## SUPPLIED DATA:
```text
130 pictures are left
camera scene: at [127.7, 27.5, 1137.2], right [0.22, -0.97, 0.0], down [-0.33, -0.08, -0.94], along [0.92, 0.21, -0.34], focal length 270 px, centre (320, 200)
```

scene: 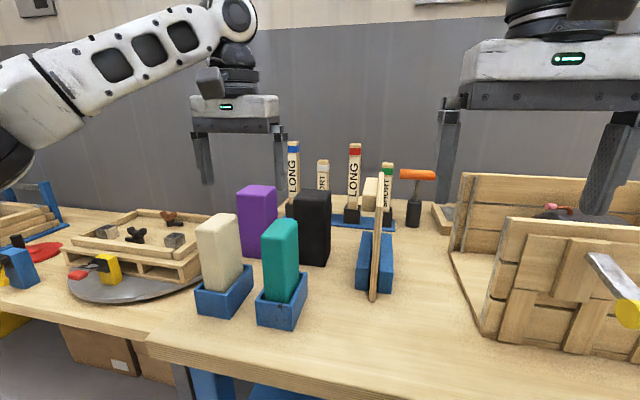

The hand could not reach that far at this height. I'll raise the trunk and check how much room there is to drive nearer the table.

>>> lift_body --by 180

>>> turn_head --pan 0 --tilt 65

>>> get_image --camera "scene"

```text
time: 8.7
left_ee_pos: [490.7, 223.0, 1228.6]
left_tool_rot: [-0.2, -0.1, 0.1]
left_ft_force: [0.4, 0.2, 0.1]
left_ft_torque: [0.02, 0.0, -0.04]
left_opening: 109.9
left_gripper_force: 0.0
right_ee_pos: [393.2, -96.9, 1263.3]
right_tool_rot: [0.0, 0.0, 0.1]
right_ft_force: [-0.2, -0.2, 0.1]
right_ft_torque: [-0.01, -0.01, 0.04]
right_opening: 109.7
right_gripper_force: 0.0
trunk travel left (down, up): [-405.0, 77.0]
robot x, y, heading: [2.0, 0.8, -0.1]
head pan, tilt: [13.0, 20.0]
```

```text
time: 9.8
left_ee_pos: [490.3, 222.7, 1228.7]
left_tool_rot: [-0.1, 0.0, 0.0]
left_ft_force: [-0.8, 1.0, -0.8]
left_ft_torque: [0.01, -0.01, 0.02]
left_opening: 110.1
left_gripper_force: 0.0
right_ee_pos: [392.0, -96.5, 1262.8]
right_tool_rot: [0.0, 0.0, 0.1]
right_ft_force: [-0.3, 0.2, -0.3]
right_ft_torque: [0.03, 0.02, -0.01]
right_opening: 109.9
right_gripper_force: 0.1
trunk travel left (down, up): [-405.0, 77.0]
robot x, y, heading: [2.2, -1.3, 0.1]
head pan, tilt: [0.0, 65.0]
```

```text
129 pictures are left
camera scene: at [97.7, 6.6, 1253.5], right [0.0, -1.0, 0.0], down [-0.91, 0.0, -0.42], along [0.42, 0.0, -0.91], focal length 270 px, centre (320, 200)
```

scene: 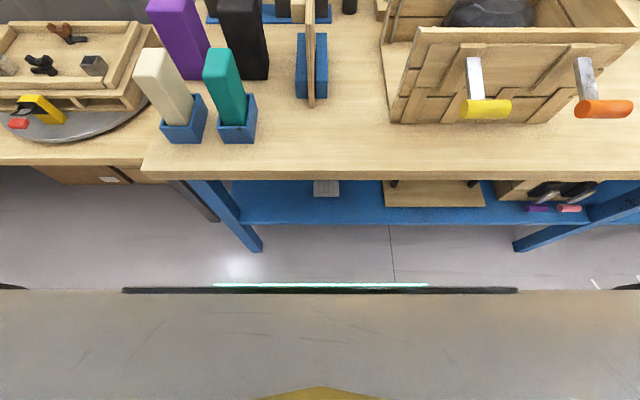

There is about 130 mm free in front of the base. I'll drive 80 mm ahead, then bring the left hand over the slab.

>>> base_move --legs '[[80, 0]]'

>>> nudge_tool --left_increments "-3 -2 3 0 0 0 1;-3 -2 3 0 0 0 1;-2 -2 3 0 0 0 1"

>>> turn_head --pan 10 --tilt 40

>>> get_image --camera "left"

## DIRECTIONS FOR THIS TASK:
Point out every line holding the string "down" and copy it.

## RESPONSE BELOW:
camera scene: at [127.7, 27.5, 1137.2], right [0.22, -0.97, 0.0], down [-0.33, -0.08, -0.94], along [0.92, 0.21, -0.34], focal length 270 px, centre (320, 200)
trunk travel left (down, up): [-405.0, 77.0]
trunk travel left (down, up): [-405.0, 77.0]
camera scene: at [97.7, 6.6, 1253.5], right [0.0, -1.0, 0.0], down [-0.91, 0.0, -0.42], along [0.42, 0.0, -0.91], focal length 270 px, centre (320, 200)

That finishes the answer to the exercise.